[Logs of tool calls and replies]
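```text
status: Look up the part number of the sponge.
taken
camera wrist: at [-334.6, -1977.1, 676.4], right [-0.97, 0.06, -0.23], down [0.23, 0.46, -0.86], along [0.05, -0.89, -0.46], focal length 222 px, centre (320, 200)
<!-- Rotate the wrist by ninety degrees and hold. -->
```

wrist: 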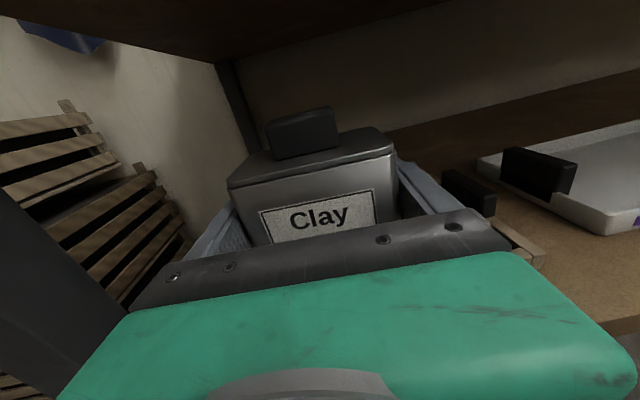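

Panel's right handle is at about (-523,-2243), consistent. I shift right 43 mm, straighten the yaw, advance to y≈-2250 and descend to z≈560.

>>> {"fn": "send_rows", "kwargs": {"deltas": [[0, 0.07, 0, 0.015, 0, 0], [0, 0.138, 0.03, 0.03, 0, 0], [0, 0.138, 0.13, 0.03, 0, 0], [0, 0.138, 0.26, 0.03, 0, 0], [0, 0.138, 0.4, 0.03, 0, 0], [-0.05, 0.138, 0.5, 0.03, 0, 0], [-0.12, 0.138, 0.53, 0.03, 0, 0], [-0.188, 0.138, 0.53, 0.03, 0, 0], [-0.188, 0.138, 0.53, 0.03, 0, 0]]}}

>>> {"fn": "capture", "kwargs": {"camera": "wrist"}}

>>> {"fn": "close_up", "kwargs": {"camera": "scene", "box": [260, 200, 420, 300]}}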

...

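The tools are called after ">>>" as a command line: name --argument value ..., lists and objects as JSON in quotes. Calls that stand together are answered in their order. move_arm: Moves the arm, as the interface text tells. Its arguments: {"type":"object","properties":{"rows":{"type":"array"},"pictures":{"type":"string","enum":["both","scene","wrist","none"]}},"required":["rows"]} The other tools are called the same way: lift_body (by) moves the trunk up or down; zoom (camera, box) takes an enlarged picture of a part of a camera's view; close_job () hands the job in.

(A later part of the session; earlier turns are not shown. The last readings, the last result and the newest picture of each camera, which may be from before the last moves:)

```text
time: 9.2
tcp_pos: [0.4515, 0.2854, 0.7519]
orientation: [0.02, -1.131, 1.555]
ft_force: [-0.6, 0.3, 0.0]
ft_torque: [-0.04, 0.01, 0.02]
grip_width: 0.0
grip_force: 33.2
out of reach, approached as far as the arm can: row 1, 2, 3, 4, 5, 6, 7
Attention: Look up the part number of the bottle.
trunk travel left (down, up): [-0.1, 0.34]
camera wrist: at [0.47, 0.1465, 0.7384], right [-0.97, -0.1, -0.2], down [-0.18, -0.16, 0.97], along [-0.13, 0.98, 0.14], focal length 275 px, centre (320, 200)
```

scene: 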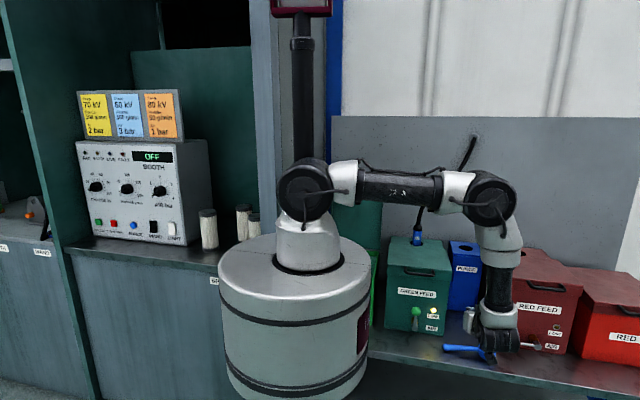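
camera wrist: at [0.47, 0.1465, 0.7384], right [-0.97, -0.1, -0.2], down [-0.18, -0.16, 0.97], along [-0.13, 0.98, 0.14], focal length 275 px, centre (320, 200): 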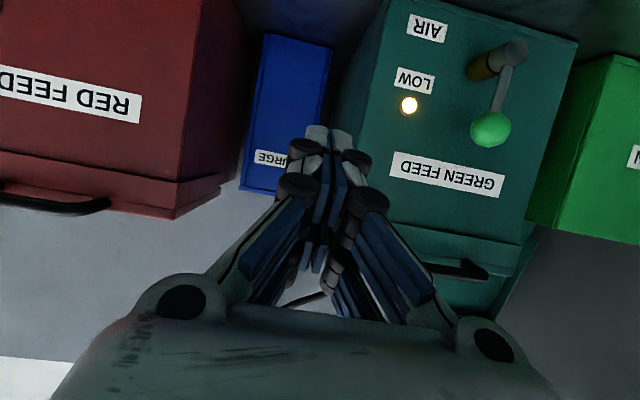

#### The problem:
Find each line holding the string "Look" and copy it out.

#### Solution to this problem:
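status: Look up the part number of the sponge.
Attention: Look up the part number of the bottle.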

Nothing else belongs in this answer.